How has MMP fared against the Royal Commission's expectations?

  • All parties that crossed the threshold in 1996 (6 parties) and 1999 (7 parties) received a share of seats in close proportion to their shares of Party Votes.
  • The Parliaments elected in 1996 and 1999 have higher proportions of MPs who are women (29.2% and 30.8% respectively; 1993 21.2%), Mäori (13.3% in 1996 and 1999; 7.1% in 1993), Pacific Islanders (2.5% in 1996 and 1999; 1% in 1993) and Asian (0.8% in 1996 and 1999; none in 1993). It is notable that most of these improvements in representation have come about through party lists.
  • The proportions of Party Votes which did not count towards seats in Parliament were 7.5% in 1996 and 6% in 1999 (substantially lower than in 1993 estimated at 55%).
  • Voter turnout in 1996 was 3% higher than in 1993, but declined by 3.4% in 1999.
  • Parliament has been more assertive over the Executive since 1996, particularly through select committees.

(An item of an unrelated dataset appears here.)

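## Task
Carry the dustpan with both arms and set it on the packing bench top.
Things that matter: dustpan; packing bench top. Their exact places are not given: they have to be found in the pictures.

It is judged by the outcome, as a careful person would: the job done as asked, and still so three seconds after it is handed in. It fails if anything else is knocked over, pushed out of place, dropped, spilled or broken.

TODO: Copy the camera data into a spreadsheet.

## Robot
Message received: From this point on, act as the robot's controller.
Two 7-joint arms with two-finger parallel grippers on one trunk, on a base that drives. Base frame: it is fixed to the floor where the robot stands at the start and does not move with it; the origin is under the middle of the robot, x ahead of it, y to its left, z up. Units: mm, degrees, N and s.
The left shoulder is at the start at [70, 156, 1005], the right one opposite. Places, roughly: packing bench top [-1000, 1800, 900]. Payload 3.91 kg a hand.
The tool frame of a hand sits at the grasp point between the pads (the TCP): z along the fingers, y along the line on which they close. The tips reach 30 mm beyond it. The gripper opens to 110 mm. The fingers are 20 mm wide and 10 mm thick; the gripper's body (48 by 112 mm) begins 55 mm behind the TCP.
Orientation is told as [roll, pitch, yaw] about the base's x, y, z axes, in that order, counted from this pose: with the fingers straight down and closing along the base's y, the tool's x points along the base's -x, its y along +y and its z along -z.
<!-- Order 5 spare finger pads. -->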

However there are some areas of public concern. First, some people doubt whether New Zealand's multi-party governments since the first MMP election in 1996 have been as effective as the single-party governments it had under FPP since the mid-1930s. It is generally recognised that whether MMP remains will depend on whether the minority coalition government formed after the 1999 general election is regarded as successful.

Second, some people say they are disappointed that MMP has not brought a new era of political consensus. That was never a realistic possibility since it overlooks the basic realities of democratic politics. MMP has certainly brought more political co-operation and dialogue between parties, but it has also brought more disagreements out into the open.

Third, the change to MMP has meant increase in the total number of MPs from 99 to 120. A non-binding citizens initiated referendum held with the 1999 general election on whether the number of MPs should be reduced to 99 was supported by 82% to voters. The result of this referendum has now been referred to the special parliamentary committee which has been established to review MMP.